DATASET EXCERPT:
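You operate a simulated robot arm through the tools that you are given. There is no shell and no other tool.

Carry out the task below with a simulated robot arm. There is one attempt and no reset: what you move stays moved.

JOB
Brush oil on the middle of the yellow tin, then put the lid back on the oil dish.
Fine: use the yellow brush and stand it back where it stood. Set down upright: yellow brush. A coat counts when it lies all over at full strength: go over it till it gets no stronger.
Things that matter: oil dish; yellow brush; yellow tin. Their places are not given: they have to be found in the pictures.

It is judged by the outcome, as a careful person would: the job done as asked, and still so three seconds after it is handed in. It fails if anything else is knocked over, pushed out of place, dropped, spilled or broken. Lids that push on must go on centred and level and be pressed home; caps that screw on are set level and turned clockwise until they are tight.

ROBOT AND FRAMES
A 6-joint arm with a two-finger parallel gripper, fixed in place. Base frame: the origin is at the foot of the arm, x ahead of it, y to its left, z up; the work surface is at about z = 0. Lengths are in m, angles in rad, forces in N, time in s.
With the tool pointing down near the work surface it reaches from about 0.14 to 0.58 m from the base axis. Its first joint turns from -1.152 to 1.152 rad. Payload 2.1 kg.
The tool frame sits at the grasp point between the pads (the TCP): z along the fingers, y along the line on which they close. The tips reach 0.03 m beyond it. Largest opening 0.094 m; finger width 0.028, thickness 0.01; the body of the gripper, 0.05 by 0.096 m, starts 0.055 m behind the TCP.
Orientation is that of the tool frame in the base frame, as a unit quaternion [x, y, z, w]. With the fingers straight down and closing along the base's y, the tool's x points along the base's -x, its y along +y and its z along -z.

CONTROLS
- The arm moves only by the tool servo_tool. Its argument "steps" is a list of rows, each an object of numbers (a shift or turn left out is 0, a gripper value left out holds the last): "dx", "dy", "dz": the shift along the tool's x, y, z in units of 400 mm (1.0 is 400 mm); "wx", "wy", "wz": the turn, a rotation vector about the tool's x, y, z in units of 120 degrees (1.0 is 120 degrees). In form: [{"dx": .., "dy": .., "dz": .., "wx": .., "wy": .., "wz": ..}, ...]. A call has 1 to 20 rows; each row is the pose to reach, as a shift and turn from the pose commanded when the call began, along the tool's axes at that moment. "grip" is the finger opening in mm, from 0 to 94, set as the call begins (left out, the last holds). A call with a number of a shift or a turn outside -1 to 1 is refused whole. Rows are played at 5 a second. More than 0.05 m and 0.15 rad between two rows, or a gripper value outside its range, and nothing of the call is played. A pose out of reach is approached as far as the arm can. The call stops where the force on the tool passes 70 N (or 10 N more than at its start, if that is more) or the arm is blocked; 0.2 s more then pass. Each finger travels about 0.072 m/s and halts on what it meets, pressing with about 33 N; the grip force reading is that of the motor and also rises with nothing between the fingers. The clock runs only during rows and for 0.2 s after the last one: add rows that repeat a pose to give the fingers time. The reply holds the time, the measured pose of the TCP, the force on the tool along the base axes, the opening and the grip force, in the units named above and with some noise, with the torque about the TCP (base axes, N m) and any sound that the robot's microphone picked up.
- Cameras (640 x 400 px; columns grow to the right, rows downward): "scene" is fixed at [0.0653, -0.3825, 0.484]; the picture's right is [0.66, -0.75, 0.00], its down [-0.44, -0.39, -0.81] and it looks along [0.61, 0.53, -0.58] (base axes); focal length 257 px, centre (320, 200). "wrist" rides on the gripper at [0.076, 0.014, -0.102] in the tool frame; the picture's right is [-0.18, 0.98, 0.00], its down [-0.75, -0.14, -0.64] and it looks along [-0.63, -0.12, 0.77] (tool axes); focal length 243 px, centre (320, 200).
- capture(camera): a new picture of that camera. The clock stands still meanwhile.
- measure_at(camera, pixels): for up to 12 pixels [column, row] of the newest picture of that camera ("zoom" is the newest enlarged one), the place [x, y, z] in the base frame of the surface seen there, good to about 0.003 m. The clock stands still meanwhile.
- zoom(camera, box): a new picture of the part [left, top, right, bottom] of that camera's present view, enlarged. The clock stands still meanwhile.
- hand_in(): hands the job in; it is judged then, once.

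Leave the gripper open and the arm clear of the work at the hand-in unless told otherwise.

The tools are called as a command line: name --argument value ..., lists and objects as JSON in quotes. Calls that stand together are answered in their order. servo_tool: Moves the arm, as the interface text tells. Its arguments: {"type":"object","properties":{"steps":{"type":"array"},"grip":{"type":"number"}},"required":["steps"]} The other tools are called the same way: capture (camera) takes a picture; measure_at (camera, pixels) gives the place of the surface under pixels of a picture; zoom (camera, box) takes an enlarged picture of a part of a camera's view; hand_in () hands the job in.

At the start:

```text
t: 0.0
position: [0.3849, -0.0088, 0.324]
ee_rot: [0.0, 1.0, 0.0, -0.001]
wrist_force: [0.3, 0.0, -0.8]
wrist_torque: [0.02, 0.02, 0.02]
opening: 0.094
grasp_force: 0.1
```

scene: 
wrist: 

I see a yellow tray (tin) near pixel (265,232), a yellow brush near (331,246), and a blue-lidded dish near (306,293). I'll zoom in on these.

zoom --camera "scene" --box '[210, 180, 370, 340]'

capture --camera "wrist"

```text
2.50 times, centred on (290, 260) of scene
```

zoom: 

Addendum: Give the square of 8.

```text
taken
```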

GIVEN REQUEST A:
Please copy out the portion of the supplied text from "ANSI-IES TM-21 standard" to "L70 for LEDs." without changes.
GIVEN REQUEST B:
Print exactly the lines from the line with "- Cameras (640" to the line with "- hand_in(): hands", both included, and nothing else.

SUPPLIED TEXT:
ANSI-IES TM-21 standard method may predict negative L70 LED lives. (L70 is the age at which LED lumens output has deteriorated to less than 70% of initial lumens.) Philips-Lumileds deserves credit for publishing the data that inspired an alternative L70 reliability estimation method based on geometric Brownian motion of stock prices in the Black-Scholes-Merton options price model. This gives the inverse Gauss distribution of L70 for LEDs.
Practice
A client wanted to predict LED luminaire MTTF and LED reliability, P[Age at failure>t] for ages from zero to end of useful life. LED reliability is complicated [Chang et al.] and reliability modeling seems complicated too [ANSI IES TM-21, Hodapp, Jiajie Fan et al.]
Standards LM-80 and TM-21 define LED failure as lumens less than 70% of initial lumens; L70 is the age at which LEDs deteriorate to 70% of initial lumens. LED reliability, P[Age at 70% lumens > L70], is needed for estimating Mean Time To Failure (MTTF) and for maintenance and spares planning.
One LED luminaire MTTF prediction is the integral of a luminaire reliability function,
INTEGRAL[exp[-t/MTTF(electronics)]*exp[-(t/a)^b]dt, t = 0 to infinity], where
exp[-(t/a)^b] is the Weibull LED L70 reliability function [ComPlus, Philips WP12, White and Bernstein (NASA)].

CORRECT ANSWER A:
ANSI-IES TM-21 standard method may predict negative L70 LED lives. (L70 is the age at which LED lumens output has deteriorated to less than 70% of initial lumens.) Philips-Lumileds deserves credit for publishing the data that inspired an alternative L70 reliability estimation method based on geometric Brownian motion of stock prices in the Black-Scholes-Merton options price model. This gives the inverse Gauss distribution of L70 for LEDs.

CORRECT ANSWER B:
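- Cameras (640 x 400 px; columns grow to the right, rows downward): "scene" is fixed at [0.0653, -0.3825, 0.484]; the picture's right is [0.66, -0.75, 0.00], its down [-0.44, -0.39, -0.81] and it looks along [0.61, 0.53, -0.58] (base axes); focal length 257 px, centre (320, 200). "wrist" rides on the gripper at [0.076, 0.014, -0.102] in the tool frame; the picture's right is [-0.18, 0.98, 0.00], its down [-0.75, -0.14, -0.64] and it looks along [-0.63, -0.12, 0.77] (tool axes); focal length 243 px, centre (320, 200).
- capture(camera): a new picture of that camera. The clock stands still meanwhile.
- measure_at(camera, pixels): for up to 12 pixels [column, row] of the newest picture of that camera ("zoom" is the newest enlarged one), the place [x, y, z] in the base frame of the surface seen there, good to about 0.003 m. The clock stands still meanwhile.
- zoom(camera, box): a new picture of the part [left, top, right, bottom] of that camera's present view, enlarged. The clock stands still meanwhile.
- hand_in(): hands the job in; it is judged then, once.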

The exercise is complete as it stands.